I'm still using IDEA and still doing some Java programming.

But I'm more and more investing time in Clojure / Emacs and, honestly, there's more pleasure to develop with these than with IDEA / Java. I don't know why IDEA / Kotlin would be any better.

To me it seems that, from the start, it's a language arguing for its own limitation.

P.S: what about concurrency? does it offer lock-free concurrency? Because there's no way I'm moving back to using explicit 'synchronized' keywords and having fun with deadlocks...


I wouldn't say that it needs an IDE; it certainly does not need it any more than Java, C, C++ or Scala for that matter. But, it can certainly benefit from an IDE, and I don't think that such a language is flawed or even "flawed" by design. It's simply different.

I, too, am a fan of Clojure, but I'm also a fan of Java, and Kotlin is probably the language best called "a better Java". Both kinds of languages have their place.

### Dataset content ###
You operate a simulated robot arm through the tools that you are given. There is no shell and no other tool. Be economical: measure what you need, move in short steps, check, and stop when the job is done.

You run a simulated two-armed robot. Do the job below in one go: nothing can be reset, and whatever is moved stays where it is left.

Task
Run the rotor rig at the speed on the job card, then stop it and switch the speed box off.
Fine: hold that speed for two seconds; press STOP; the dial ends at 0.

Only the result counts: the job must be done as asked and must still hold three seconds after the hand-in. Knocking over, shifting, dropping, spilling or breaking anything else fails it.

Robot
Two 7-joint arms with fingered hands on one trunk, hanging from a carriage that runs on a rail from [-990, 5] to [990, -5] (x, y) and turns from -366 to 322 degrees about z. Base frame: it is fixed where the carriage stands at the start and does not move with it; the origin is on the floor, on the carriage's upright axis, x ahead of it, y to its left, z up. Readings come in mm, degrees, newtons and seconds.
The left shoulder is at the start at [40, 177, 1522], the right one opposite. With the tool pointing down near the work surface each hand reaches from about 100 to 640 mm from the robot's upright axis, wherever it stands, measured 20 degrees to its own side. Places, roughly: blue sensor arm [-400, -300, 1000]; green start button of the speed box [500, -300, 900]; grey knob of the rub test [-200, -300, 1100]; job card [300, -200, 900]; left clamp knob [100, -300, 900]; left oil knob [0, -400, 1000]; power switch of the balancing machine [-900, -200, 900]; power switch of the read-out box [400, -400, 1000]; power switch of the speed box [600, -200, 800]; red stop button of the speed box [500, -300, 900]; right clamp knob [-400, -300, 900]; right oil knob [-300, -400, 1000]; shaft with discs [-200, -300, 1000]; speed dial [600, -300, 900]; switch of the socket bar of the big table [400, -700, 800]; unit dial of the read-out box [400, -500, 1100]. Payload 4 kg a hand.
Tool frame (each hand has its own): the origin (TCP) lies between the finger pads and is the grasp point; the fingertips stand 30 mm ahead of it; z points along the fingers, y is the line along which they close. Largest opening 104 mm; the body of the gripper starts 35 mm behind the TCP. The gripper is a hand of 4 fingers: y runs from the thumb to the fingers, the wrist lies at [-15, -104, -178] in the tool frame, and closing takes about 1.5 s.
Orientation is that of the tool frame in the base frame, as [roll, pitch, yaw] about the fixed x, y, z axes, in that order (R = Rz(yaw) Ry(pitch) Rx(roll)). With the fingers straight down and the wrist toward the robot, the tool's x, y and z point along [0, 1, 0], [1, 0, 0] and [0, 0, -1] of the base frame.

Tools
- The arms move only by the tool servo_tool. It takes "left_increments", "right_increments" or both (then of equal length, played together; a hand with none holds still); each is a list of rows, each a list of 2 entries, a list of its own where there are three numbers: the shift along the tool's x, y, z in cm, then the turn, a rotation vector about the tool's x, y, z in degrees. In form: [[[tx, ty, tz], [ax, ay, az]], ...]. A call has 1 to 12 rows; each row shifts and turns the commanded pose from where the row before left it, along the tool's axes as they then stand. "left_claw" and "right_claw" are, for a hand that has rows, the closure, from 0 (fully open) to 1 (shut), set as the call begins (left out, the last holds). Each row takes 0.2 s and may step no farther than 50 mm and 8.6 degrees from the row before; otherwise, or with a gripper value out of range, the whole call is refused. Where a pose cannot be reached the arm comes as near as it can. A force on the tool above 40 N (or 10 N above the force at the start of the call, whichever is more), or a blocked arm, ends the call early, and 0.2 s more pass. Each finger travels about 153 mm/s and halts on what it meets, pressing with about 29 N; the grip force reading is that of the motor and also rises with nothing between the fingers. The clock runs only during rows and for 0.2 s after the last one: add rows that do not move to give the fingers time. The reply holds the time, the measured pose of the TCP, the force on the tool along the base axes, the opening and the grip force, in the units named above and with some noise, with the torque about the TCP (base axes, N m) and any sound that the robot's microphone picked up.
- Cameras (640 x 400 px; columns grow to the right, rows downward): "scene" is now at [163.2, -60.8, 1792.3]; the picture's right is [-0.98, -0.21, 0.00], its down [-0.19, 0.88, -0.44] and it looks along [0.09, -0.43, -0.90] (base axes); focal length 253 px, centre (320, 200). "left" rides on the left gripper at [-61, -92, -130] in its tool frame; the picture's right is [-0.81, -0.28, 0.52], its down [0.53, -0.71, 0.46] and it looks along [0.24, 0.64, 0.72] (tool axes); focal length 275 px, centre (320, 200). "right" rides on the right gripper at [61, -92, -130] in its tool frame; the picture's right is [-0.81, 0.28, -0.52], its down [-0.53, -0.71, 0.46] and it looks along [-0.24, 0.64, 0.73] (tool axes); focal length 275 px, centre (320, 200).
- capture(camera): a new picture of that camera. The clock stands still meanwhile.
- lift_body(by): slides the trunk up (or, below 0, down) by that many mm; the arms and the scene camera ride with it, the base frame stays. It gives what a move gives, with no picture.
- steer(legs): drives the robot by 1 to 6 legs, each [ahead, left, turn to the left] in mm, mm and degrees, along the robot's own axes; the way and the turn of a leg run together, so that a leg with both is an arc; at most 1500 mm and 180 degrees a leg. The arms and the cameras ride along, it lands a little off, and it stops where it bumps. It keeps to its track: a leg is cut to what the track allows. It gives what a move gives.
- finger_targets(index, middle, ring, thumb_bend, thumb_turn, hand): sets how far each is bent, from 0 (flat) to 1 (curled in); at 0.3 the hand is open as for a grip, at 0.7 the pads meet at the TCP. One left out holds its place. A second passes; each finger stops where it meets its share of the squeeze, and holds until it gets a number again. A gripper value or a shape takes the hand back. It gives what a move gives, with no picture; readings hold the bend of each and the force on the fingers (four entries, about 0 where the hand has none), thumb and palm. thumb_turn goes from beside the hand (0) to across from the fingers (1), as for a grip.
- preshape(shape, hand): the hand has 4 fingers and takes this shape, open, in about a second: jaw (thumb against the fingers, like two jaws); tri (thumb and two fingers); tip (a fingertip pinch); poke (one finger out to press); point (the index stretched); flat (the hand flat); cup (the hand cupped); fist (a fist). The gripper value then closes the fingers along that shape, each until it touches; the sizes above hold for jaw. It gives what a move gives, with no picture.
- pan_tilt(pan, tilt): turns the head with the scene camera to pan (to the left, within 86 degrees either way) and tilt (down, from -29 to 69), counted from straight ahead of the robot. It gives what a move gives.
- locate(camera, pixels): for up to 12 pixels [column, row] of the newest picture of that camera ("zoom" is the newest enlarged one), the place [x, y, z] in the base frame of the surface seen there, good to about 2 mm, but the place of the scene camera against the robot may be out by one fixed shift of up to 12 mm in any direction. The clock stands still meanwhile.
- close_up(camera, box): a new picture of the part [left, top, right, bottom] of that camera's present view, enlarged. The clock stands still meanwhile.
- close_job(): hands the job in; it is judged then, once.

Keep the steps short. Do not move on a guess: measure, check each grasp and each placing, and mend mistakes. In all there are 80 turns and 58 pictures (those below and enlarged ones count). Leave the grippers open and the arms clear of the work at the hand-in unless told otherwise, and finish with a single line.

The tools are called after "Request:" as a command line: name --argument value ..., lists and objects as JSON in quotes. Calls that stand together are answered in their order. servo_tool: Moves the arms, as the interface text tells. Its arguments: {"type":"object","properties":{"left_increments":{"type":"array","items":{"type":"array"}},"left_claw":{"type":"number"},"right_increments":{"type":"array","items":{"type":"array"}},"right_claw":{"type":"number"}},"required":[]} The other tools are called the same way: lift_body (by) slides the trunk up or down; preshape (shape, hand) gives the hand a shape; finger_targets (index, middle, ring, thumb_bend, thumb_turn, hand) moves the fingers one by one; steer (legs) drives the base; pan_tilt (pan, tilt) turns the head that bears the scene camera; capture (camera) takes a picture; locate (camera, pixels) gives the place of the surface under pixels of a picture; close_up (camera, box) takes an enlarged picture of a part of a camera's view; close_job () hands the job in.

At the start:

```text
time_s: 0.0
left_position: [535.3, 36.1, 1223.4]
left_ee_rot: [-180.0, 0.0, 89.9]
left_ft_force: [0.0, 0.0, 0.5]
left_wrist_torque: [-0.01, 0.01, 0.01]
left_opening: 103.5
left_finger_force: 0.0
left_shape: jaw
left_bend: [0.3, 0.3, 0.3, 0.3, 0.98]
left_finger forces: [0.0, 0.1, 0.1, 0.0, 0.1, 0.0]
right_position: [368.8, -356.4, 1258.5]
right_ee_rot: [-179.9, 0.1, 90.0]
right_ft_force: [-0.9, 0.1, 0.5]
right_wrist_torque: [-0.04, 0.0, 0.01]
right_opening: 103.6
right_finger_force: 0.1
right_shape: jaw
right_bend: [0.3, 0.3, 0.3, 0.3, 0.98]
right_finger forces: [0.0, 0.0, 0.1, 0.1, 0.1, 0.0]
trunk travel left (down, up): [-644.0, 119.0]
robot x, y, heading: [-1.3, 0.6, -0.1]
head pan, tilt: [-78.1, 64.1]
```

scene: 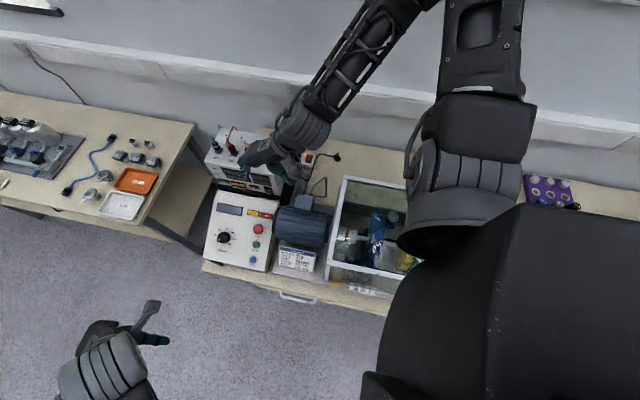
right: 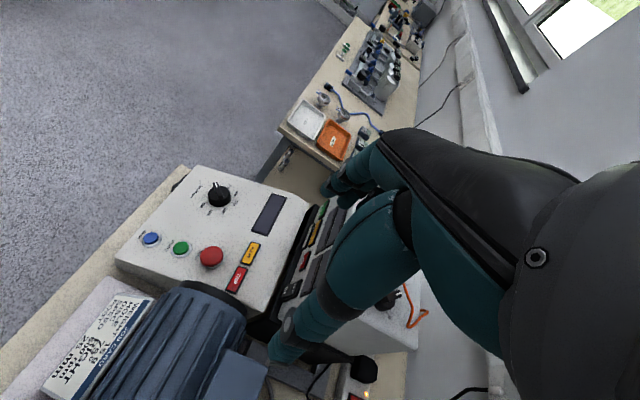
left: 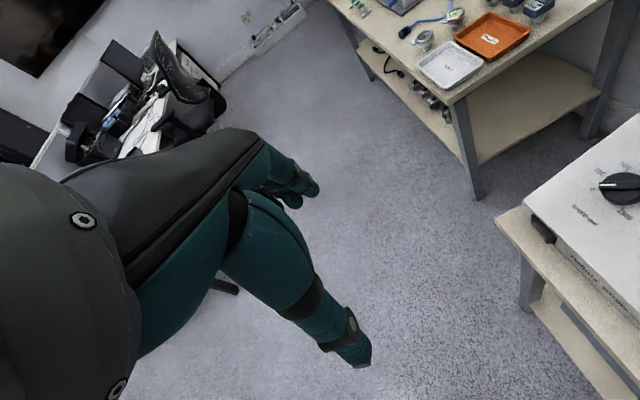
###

And as for concurrency -- I'm not sure, but I suspect that it follows the Java/C++/Scala model rather than adopt an opinionated vision of concurrency like Clojure and Erlang do. But if you'd ever need to write a new concurrent data structure for use by your Clojure app, you'll be able to do that with Kotlin rather than Java.


> A language that is "flawed" by design so that we can be sure we need an IDE to develop in it

All languages are flawed by design.

Assembly language is flawed so we need a higher level language like C, with easier to read syntax. C/C++ is flawed by requiring us to manage heap memory so we need a managed language like Java/C#. These and Kotlin are flawed because we need some visual help like name lookups and pattern refactorings.


"Flawed by design" doesn't mean "the design is flawed". It means "it is designed to be flawed".


You can write Smalltalk and Lisp outside of an IDE but you really wouldn't want to do so. You end up missing much of the power of the systems.

Think of the IDE as part of your exocortex. Leverage it for the junk you don't need so you can switch levels of abstraction as you desire.